In addition to reckoning a U.S. population of
308,747,716 persons, estimating a mean travel time for work of 25.4 minutes (for
those older than 16 years) and discovering that an average household has 0.58
of a person living there alongside 2 other whole persons, the Census of 2010
revealed that Butte, Montana is the most “Irish-American” city in America. Something just below 24% of the residents of
Butte identified themselves as having Irish ancestry.

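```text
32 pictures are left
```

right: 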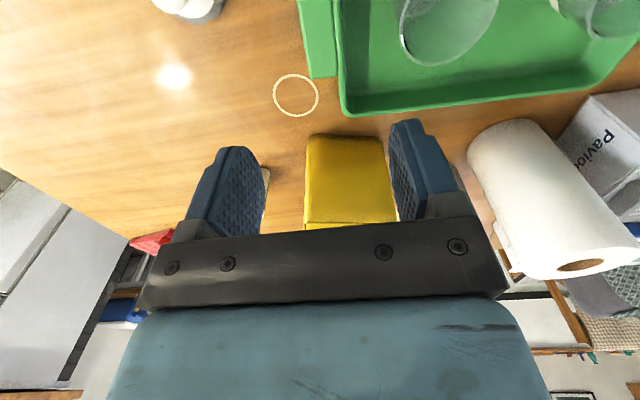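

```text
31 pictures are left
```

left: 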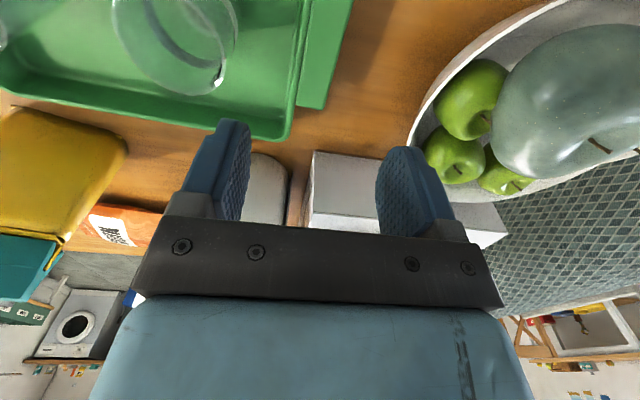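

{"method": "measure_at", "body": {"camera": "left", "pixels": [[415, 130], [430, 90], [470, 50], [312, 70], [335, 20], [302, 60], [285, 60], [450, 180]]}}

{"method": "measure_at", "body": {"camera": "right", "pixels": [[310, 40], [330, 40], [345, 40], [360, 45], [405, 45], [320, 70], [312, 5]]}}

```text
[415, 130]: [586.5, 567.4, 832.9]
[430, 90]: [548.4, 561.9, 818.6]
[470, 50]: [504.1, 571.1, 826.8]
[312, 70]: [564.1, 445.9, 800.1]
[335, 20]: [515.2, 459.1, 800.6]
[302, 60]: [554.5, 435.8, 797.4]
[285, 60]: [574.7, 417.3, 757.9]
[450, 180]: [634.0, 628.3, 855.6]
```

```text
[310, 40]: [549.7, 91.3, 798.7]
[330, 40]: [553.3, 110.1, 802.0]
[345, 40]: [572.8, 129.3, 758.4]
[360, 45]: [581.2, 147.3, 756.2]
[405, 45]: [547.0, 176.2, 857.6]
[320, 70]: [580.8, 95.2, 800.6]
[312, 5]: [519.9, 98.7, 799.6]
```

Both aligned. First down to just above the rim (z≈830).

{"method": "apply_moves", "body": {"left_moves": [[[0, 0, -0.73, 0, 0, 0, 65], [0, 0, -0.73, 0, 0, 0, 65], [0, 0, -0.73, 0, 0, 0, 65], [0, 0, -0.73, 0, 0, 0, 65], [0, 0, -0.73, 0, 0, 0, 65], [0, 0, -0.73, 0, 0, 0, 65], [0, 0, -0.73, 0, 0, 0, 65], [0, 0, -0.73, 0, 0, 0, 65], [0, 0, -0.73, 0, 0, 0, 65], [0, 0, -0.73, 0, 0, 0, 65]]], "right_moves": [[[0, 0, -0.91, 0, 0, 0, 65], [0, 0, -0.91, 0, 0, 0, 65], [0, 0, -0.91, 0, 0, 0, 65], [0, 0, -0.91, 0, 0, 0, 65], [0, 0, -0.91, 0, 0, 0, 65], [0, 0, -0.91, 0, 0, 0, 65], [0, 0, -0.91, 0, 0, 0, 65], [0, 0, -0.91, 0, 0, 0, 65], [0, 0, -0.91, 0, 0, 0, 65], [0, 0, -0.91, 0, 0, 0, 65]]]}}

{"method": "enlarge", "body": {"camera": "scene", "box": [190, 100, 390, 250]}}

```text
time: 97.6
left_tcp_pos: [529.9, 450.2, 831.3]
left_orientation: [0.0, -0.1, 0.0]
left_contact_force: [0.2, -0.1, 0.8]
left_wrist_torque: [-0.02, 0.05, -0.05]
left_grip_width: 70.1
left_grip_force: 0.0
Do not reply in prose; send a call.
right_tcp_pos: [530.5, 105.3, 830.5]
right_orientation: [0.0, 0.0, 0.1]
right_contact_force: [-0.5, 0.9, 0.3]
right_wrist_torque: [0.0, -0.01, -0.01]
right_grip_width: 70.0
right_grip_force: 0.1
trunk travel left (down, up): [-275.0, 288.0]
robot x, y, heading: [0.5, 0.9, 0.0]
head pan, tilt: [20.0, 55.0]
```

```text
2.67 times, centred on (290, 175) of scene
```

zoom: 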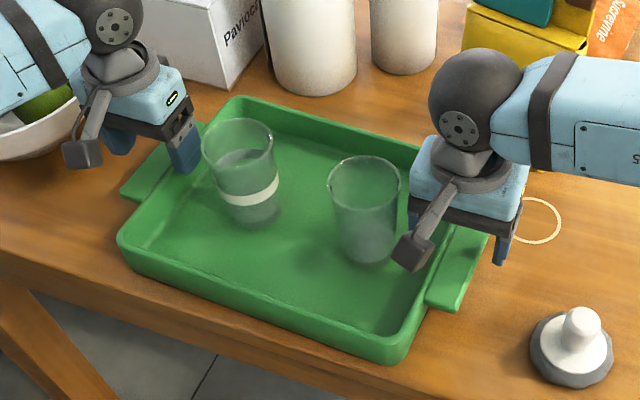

No small accident caused Butte, Montana to have a
higher percentage of Irish-American citizens than any other city. In fact, a census taken as the 1900’s dawned
also saw Butte with the highest number of citizens identifying themselves as
having Irish lineage.
The Irish flooded to Butte near the end of the 1800s
to work the rich copper mines at the dawn of the age of electricity. Many of the immigrants were still trying to
recover from the famine that had gripped Ireland only a decade before the
mining boom in the American West. Remote and hungry for men to work
underground, Butte made room for the Irish immigrants. By the turn of 1900s, Butte, with a
population of something around 50,000, boasted 1,200 Sullivans in the mix. If you start counting Sullivan families in
Butte today (present population about 40,000) you will garner something near
100 Sullivan families.
The influx of Irish immigrants to the remote Rocky
Mountain outpost of Butte shaped its growth as a city. New arrivals from the Irish homeland found familiar
faces on the streets when they arrived in the mining city. George
Everett notes, in Butte, Montana: Ireland’s Fifth Province, that identifying
yourself as being Irish in Butte soon had enough appeal that a an Arab rug
merchant named Mohammed Akara legally changed his name to Murphy for “business
reasons.”
I once heard that Butte, Montana also boasted the
most taverns per capita of any city in America.
I have not confirmed that information.
But here is the math: Heaviest Irish Population + Most Taverns = ?
Even in the present, more than 30,000 people gather
annually to celebrate St Patrick’s Day (March 17) in uptown Butte. On that day, everyone in the crowd, including
the Native Americans and the Samoan football players from Carroll College, will
claim some form of Irish heritage. And,
yes, more than a few glasses of Irish whiskey are raised.